What is needed
List each line of the data that holds the word "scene".

# START OF Recorded data

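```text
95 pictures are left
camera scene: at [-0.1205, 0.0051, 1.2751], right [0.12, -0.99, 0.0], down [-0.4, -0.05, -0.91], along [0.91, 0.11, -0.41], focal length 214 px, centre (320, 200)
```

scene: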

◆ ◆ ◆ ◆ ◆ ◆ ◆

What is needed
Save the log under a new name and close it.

# END OF Recorded data

The solution
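camera scene: at [-0.1205, 0.0051, 1.2751], right [0.12, -0.99, 0.0], down [-0.4, -0.05, -0.91], along [0.91, 0.11, -0.41], focal length 214 px, centre (320, 200)
scene: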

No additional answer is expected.